Avec une telle parabole en noir et blanc, opposant le bien
et le mal, il est bien difficile de ne pas se croire immédiatement du bon côté.
Qui d’entre nous revendiquerait d’être le pharisien ? Qui pourrait écouter
sans se sentir agressé un propos qui le rangerait du côté du pharisien ?
Quand on voudrait que l’évangile nous conforte, voilà qu’il nous en met plein
la figure.
Le prédicateur devra-t-il pour ne déplaire à personne faire
croire que tous sont publicains ? Pas certain qu’il se fasse mieux
entendre. Car ces publicains de l’évangile sont ceux que l’on appelle
aujourd’hui les salauds, l’exact opposé de una
muy buena persona ! De sorte que l’on est soit quelqu’un de bien mais
empli de la conscience de soi jusqu’à l’écœurement, soit quelqu’un de
malhonnête que son humilité rachète.
Du coup, ce n’est pas une parabole en noir et blanc, c’est
une parabole en noir et noir. Personne pour racheter l’autre. Comment
voulez-vous que le prédicateur se fasse des amis ? Comment Jésus peut-il
attirer à lui avec de tels propos ? Nous mesurons le politiquement incorrect
de ses paraboles.
C’est que dans ces textes, un chemin est fermé, est dénoncé
comme impossible de façon appuyée. L’homme ne fait pas sa sainteté. L’homme ne
peut être un juste. Seule la contagion du Saint rend saint, autrement dit, seul
le service du frère rend saint puisque c’est à aimer le frère que l’on vit dans
la proximité du seul et trois fois saint.
Pour les hommes c’est
impossible. Et le pharisien est pire que le publicain, non que son crime
soit à la hauteur de la trahison, de l’amour de l’argent ou du sexe du
publicain, mais que le pharisien s’accommode de la vilenie ordinaire au point
de l’ignorer. Il se pense homme de bien. Ce mensonge est son crime, son hypocrisie
sa perte. Il est incapable de tout secours. Il n’a rien à demander, rien à
recevoir puisqu’il peut tout, puisqu’il peut de lui-même être saint, parfait.

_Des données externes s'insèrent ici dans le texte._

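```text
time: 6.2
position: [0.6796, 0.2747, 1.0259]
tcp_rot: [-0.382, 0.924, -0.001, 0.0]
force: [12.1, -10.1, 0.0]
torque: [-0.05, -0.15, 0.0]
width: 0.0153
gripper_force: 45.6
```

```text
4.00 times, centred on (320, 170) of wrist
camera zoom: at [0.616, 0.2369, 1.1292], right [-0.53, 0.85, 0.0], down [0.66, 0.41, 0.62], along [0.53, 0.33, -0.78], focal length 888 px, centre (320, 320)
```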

Le publicain n’est pas plus humble que l’autre, ou du moins
nous n’en savons rien. Il est seulement dans l’incapacité de tricher avec sa
tricherie. Elle est telle qu’il ne peut la cacher ni l’ignorer. Sa forfaiture saute
aux yeux, on ne voit qu’elle. Heureux est-il, non d’être un salaud, mais d’être
contraint à attendre d’un autre la justice, sa justification, la vie.
Serait-ce que cette parabole nous oblige à nous reconnaître
misérables pour croire en Dieu ? Nietzsche aurait-il raison à dénoncer la
religion du petit homme ? Mais si Nietzsche a raison, c’en est fini de
l’évangile. Car jamais on ne montrera la grandeur de Dieu à diminuer l’homme,
car le dieu du petit homme n’est pas digne d’être Dieu. Le Dieu qui est digne
d’être cru est celui dont les fidèles n’ont pas besoin tant ils ont de
ressources pour vivre bien, bonnement, sans lui. Il est le Dieu d’hommes et de
femmes capables de tout, pour le meilleur et pour le pire, nous le voyons bien ;
capables de tout sauf de se donner ce qu’ils ne peuvent que recevoir.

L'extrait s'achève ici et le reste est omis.